» Text to read
So—at coffee: some general chat about how complicated it is nowadays to order coffee... It used to be "black" or "white", but you can't say that any more. .... What was offensive about the "Black and White Minstrel Show" after all? Where did all this "political correctness" come from?
I didn't have a voice with which to respond. I don't mean that I was reduced to craven pusillanimity, and feared to challenge this "bigotry"—because it wasn't bigotry. It wasn't off-limits. Here. But it might well have been, in the university.
I could have delivered an entire module on this. Or shut up (with few pathetic remarks about Al Jolson...) What I couldn't do was join in the conversation in the way it was proceeding among my companions, which was a succession of examples of “political correctness gone mad” interspersed with rhetorical questions such as “What's all that about, then?” Nothing at all wrong with that, of course; it was a social event at which having a conversation was more important than what the conversation was about. There was no expectation that any of us would have learned anything from it—which is of course what I should have expected in class.

» Prompt 1
Below this line is a set of entries; quote exactly the lines from the line that contains "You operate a" to the line that contains "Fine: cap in", both lines included.

» Records to use

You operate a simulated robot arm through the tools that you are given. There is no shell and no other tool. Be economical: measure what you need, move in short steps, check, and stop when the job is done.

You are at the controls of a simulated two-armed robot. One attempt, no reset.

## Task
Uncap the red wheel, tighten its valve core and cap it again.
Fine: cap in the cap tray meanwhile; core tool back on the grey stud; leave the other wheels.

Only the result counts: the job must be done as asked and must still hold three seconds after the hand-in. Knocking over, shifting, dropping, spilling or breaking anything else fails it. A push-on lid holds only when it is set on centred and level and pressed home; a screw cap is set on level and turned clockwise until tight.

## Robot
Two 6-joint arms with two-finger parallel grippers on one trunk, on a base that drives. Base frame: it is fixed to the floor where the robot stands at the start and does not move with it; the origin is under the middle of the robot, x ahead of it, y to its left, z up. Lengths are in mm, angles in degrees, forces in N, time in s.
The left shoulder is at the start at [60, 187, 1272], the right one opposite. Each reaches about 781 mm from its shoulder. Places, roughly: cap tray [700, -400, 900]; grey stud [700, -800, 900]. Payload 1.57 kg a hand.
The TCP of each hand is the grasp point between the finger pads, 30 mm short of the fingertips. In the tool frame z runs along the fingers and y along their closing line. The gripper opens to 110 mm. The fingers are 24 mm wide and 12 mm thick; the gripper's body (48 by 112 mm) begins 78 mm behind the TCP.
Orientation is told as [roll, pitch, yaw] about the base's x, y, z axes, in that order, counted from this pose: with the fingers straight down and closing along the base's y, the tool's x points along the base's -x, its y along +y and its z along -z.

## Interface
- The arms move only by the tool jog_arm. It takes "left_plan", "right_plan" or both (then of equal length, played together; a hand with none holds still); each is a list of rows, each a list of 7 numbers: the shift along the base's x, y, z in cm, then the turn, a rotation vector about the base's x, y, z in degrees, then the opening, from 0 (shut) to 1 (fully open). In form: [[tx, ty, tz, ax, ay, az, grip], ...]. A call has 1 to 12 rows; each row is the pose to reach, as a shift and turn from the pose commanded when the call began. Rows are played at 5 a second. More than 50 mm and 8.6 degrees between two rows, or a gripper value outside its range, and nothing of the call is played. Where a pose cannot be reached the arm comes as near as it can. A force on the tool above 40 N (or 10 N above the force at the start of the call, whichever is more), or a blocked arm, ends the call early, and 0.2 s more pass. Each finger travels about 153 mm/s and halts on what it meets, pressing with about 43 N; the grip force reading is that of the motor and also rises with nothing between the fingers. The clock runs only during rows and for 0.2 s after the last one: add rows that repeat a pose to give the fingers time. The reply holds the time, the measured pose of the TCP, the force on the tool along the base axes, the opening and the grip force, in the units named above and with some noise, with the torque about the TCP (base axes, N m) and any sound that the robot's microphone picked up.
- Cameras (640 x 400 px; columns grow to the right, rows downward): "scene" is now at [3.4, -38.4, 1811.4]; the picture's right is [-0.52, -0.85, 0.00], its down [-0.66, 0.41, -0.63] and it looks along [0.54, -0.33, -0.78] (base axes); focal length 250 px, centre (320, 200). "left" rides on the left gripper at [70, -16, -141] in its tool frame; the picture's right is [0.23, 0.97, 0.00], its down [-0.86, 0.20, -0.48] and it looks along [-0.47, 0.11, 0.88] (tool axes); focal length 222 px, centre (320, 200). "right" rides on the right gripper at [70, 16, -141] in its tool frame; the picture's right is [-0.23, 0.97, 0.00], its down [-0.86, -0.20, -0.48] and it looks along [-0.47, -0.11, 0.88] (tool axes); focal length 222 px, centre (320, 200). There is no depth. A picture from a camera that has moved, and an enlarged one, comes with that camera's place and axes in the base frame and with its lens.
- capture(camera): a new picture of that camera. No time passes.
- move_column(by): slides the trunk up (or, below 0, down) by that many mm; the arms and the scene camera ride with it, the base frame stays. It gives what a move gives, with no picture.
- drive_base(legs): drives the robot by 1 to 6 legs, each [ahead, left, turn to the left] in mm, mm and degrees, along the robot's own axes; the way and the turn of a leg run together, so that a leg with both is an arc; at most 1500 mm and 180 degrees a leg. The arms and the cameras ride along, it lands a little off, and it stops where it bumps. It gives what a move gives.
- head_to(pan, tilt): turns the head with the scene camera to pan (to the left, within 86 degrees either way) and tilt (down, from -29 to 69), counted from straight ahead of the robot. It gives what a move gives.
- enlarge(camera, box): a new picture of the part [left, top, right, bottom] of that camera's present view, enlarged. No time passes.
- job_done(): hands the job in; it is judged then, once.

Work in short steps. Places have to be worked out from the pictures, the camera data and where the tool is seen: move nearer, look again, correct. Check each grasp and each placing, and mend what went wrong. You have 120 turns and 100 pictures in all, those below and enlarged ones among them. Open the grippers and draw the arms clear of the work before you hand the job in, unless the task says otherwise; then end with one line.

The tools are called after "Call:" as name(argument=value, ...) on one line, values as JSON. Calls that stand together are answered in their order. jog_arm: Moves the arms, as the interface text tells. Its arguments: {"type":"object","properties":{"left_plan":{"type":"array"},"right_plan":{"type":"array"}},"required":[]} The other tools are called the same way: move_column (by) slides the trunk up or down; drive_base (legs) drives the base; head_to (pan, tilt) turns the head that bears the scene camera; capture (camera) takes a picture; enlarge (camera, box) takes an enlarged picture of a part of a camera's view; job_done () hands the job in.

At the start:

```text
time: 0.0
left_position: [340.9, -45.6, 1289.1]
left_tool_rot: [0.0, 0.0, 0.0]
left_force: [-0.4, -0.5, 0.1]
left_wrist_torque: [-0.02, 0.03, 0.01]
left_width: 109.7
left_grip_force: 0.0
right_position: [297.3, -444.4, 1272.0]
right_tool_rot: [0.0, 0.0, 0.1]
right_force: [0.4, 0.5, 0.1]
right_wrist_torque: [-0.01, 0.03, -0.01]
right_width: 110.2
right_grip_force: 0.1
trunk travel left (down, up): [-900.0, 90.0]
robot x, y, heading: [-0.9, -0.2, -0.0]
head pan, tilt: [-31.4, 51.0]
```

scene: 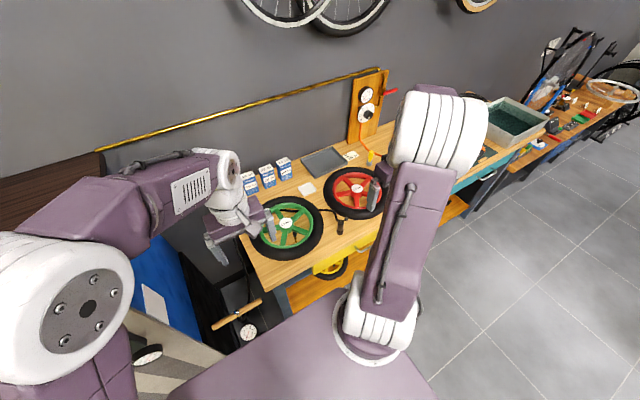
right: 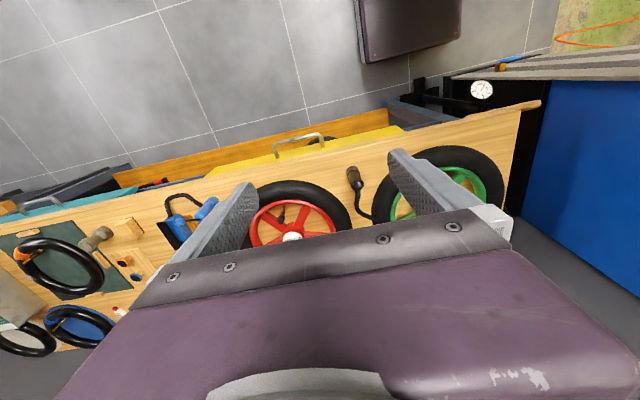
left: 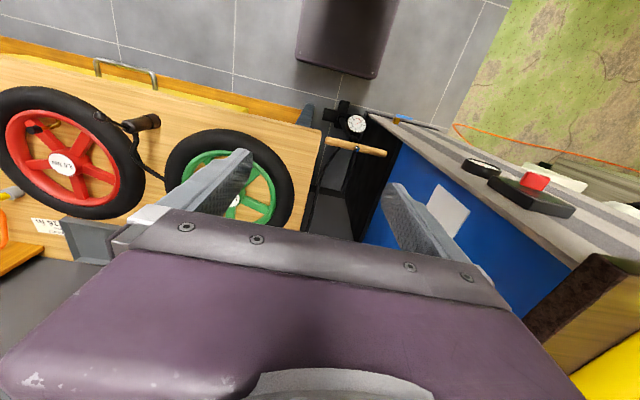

...

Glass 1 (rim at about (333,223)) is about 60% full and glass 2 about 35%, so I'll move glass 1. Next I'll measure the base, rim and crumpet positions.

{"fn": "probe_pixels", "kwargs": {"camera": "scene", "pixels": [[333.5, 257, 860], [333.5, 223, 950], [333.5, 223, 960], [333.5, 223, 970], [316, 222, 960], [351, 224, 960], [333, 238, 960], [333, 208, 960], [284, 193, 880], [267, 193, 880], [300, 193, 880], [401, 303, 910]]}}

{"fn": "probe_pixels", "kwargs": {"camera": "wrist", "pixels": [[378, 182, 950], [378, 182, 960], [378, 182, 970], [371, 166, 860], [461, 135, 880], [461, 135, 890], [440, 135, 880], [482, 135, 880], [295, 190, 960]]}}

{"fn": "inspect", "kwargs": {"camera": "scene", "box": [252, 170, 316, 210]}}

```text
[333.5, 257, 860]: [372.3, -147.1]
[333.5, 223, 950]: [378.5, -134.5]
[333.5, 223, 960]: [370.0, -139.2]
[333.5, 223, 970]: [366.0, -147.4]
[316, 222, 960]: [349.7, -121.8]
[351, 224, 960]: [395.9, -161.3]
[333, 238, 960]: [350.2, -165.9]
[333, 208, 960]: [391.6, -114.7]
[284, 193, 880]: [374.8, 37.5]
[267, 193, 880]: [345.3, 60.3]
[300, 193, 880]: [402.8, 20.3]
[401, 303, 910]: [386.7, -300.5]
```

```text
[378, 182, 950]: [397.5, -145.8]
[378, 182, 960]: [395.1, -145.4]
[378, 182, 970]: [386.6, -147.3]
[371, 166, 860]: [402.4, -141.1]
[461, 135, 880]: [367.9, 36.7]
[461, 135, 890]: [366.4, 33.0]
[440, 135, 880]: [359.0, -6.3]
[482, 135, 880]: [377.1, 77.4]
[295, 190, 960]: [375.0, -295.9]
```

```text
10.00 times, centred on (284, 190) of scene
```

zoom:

» Prompt 2
Your answer is an exact copy of the text to read.

» Task answer 1
You operate a simulated robot arm through the tools that you are given. There is no shell and no other tool. Be economical: measure what you need, move in short steps, check, and stop when the job is done.

You are at the controls of a simulated two-armed robot. One attempt, no reset.

## Task
Uncap the red wheel, tighten its valve core and cap it again.
Fine: cap in the cap tray meanwhile; core tool back on the grey stud; leave the other wheels.

» Task answer 2
So—at coffee: some general chat about how complicated it is nowadays to order coffee... It used to be "black" or "white", but you can't say that any more. .... What was offensive about the "Black and White Minstrel Show" after all? Where did all this "political correctness" come from?
I didn't have a voice with which to respond. I don't mean that I was reduced to craven pusillanimity, and feared to challenge this "bigotry"—because it wasn't bigotry. It wasn't off-limits. Here. But it might well have been, in the university.
I could have delivered an entire module on this. Or shut up (with few pathetic remarks about Al Jolson...) What I couldn't do was join in the conversation in the way it was proceeding among my companions, which was a succession of examples of “political correctness gone mad” interspersed with rhetorical questions such as “What's all that about, then?” Nothing at all wrong with that, of course; it was a social event at which having a conversation was more important than what the conversation was about. There was no expectation that any of us would have learned anything from it—which is of course what I should have expected in class.